Wilt Chamberlain's next enduring stamp on basketball is likely to come on the upper right-hand corner of an envelope.
Wilt the Stilt could become Wilt the Stamp if a grassroots effort to get the Hall of Famer and the only NBA player to score 100 points in a game on a commemorative U.S postage stamp is approved by postal officials.
Chamberlain's image on a stamp might be the only way the 7-foot-1 basketball icon could ever be cut down to size.
"I'd be very proud if that happens and I'm sure he would be, too, if he was alive," said Selina Gross, Chamberlain's sister. "I think he'd be very honored. He probably wouldn't believe this could happen to him."
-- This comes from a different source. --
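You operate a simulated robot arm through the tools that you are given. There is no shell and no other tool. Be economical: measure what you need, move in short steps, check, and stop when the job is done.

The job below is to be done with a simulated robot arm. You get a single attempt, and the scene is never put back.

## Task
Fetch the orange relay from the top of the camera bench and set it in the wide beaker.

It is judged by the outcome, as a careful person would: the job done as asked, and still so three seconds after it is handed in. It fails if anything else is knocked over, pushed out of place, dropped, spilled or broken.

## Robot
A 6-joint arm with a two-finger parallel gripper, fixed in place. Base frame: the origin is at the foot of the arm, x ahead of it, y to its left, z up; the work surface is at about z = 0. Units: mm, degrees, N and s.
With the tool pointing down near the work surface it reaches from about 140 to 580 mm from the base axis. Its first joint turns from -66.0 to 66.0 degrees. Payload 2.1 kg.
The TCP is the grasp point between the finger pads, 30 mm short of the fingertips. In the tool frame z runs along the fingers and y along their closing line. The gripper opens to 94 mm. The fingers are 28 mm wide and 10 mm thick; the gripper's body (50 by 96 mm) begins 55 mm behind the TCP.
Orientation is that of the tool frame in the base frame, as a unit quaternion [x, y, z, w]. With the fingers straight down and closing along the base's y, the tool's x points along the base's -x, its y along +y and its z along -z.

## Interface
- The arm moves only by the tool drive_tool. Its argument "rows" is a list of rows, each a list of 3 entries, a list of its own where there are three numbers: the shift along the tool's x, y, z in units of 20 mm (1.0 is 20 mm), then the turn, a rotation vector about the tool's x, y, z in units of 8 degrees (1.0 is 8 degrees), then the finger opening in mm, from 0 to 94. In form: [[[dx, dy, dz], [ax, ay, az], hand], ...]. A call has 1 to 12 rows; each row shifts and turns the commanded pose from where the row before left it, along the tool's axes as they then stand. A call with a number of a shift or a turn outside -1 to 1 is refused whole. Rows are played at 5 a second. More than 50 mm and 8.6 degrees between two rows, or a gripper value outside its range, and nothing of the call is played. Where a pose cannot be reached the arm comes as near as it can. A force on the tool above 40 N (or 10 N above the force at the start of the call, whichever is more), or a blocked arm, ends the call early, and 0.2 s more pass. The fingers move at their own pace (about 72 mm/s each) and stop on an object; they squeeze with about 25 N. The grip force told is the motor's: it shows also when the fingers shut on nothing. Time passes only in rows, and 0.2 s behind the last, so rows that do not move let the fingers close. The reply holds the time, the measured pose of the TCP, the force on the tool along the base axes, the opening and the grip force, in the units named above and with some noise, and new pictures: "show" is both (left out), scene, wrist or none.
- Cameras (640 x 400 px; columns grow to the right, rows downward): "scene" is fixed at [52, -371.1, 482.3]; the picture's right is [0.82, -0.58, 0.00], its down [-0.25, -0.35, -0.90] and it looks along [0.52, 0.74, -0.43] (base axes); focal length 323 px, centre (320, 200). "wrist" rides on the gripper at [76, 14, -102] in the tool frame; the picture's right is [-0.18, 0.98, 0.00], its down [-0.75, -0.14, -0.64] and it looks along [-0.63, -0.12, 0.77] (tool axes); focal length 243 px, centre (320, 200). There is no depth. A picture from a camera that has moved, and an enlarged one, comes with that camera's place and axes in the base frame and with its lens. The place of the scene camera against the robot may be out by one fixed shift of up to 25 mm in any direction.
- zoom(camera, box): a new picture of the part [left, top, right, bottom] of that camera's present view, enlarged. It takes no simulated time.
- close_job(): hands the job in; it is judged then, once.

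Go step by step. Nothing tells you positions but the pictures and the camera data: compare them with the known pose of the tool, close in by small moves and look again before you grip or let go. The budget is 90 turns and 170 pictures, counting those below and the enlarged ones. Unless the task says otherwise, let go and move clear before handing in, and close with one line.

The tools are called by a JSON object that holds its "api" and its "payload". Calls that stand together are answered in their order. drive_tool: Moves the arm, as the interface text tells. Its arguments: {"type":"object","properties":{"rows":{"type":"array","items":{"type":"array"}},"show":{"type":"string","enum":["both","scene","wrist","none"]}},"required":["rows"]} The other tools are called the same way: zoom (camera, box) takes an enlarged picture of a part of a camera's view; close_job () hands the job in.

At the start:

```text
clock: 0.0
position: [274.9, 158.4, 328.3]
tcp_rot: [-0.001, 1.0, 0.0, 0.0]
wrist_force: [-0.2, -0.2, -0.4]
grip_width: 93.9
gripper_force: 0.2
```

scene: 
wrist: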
The cause was started by sports writer Donald Hunt of The Philadelphia Tribune, a 123-year-old newspaper that primarily targets the black community. Hunt, who recalled as a child watching in person Chamberlain play for the 76ers against Oscar Robertson and the Cincinnati Royals, believes "The Big Dipper" has the credentials to join Jackie Robinson, Babe Ruth, Joe Louis and Jesse Owens among the sports legends with their own stamps.
"People should remember the great ones," Hunt wrote for a Feb. 15 story. "They don't come any bigger or better than Wilt Chamberlain."
Hunt said has already received support from Chamberlain fans and former teammates and opponents, and hoped the stamp would be issued during Black History Month or possibly the anniversary of Chamberlain's 100-point game on March 2, 1962 against the New York Knicks in Hershey, Pa.
"I don't think a lot of kids today know how great he was," Hunt said. "It's good to know the history of the game and Wilt's a big part of the history."
Chamberlain starred in the NBA from 1959 through 1973, when he played for the Philadelphia (later the San Francisco) Warriors, 76ers and Lakers.
The 31,419 points Chamberlain scored during his career stood as a record until Kareem Abdul-Jabbar broke it in 1984. Chamberlain, who never fouled out in 1,205 regular-season and playoff games, also holds the rebounding record with 23,924.
The best way for Chamberlain, who died in 1999, to earn a sticky square is for supporters to write letters to the Citizens' Stamp Advisory Committee. The committee reviews proposals four times a year and passes their recommendations on to the postmaster general. The earliest Chamberlain could appear on a stamp is 2010, said Roy Betts, a U.S. postal service spokesman.
"It would be hard not to pay attention if you generate the volume advocating this particular subject," Betts said.